How to Save Taxes with an S Corporation
Ever wondered why so many small businesses—more than 3,000,000 at last count—operate as an S corporation? Simple. An S corporation saves business owners big taxes in three separate ways:
First, as compared to regular corporations (sometimes called C corporations), S corporation owners can use the business’s losses incurred during the early lean years on the owner’s personal returns as deductions. For example, suppose a new S corporation suffers a $20,000 loss its first year and that the corporation is equally owned by two shareholder-employees, Smith and Jones. Smith and Jones each get a $10,000 business deduction on their individual tax returns because of the S corporation loss. This $10,000 deduction might save them each as much as $4,000 in federal and state income taxes.
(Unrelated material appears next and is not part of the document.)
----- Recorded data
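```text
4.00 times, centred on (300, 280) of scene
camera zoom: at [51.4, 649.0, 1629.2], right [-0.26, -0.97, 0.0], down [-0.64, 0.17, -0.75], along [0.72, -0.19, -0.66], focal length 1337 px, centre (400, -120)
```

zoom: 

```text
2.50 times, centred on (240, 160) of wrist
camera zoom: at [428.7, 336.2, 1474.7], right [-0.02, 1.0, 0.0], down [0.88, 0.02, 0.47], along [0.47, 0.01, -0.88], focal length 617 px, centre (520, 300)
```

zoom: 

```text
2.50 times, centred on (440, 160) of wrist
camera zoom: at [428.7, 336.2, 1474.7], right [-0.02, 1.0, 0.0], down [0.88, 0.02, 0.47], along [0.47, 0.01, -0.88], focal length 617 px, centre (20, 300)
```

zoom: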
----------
A second, big S corporation benefit: As compared to almost every other business form, S corporations can save their owners’ self-employment or Social Security/Medicare taxes. Suppose, for example, that Adams, Brown, and Cole independently each own businesses that make $90,000 a year in profits. Each business owner may pay $13,000 in income taxes. But, unfortunately, that’s not the only tax they pay. Each owner also pays self-employment or Social Security/Medicare taxes.
For example, Adams operates his business as an LLC and therefore pays 15.3%, or roughly $13,500, in self-employment taxes on his profits.
Brown operates his business as a C corporation which pays all of its profits to him as a salary. Accordingly, Brown (through his corporation) also pays 15.3%, or roughly $13,500, in Social Security and Medicare taxes.
Cole’s situation is different. Cole operates his business as an S corporation which means that Cole can split his $90,000 of profits into two payment amounts: salary and S corporation distributions. Suppose that Cole says only $40,000 of his profits are salary and takes the other $50,000 as a “dividend” distribution. In this case, Cole pays the 15.3% Social Security/Medicare tax only on the $40,000 in salary. Cole, therefore, pays roughly $6,000 in Social Security/Medicare taxes—and annually saves $7,000 in taxes as compared to Adams or Brown.
S corporations also, sometimes, provide a third form of tax savings because S corporations don’t pay corporate income taxes. This means that S corporations avoid the often-talked about “double-taxation” problem. However, the “no corporate income taxes” benefit often isn’t a savings for small corporations and their owners.
But let me explain. Suppose that two corporations each earn the same pretax profit of $100,000 and are owned by Ms. DaVinci who pays the highest federal income tax rate of 35%. One corporation is an S corporation and the other is a C corporation. The S corporation can distribute the entire $100,000 in profits to DaVinci as dividends because there is no corporate income tax. DaVinci then pays $35,000 in personal income taxes on the S corporation profits, which means she nets $65,000 in after-tax profits from the S corporation. In comparison, the C corporation can’t pay the entire $100,000 in profits to DaVinci. The C corporation first pays $22,250 in corporate income taxes. When the C corporation pays the remaining $77,750 to DaVinci as a dividend, DaVinci pays another $11,663 in 15% “dividend” taxes on the C corporation profits. This means that DaVinci nets roughly $66,000 in after-tax profits from the C corporation profits. In this case, DaVinci saves money with a C corporation in spite of having to pay the corporate income tax.
How to Get S Corporation Benefits
To create an S corporation and receive S corporation tax savings, you need to do two things: First, you must incorporate the business either as a regular corporation or as a limited liability company. Second, you need to make an election with the IRS to have the corporation or LLC treated as an S corporation. The S- election is made with form 2553, available from the www.irs.gov website. Note that some states (such as New York) require a separate state S- election.
A final tip: S corporations can save you thousands of dollars annually, but your tax savings can’t start until you elect S corporation status. If you’re interested in electing S status to save on taxes for next year, you may want to call your tax advisor or attorney right now!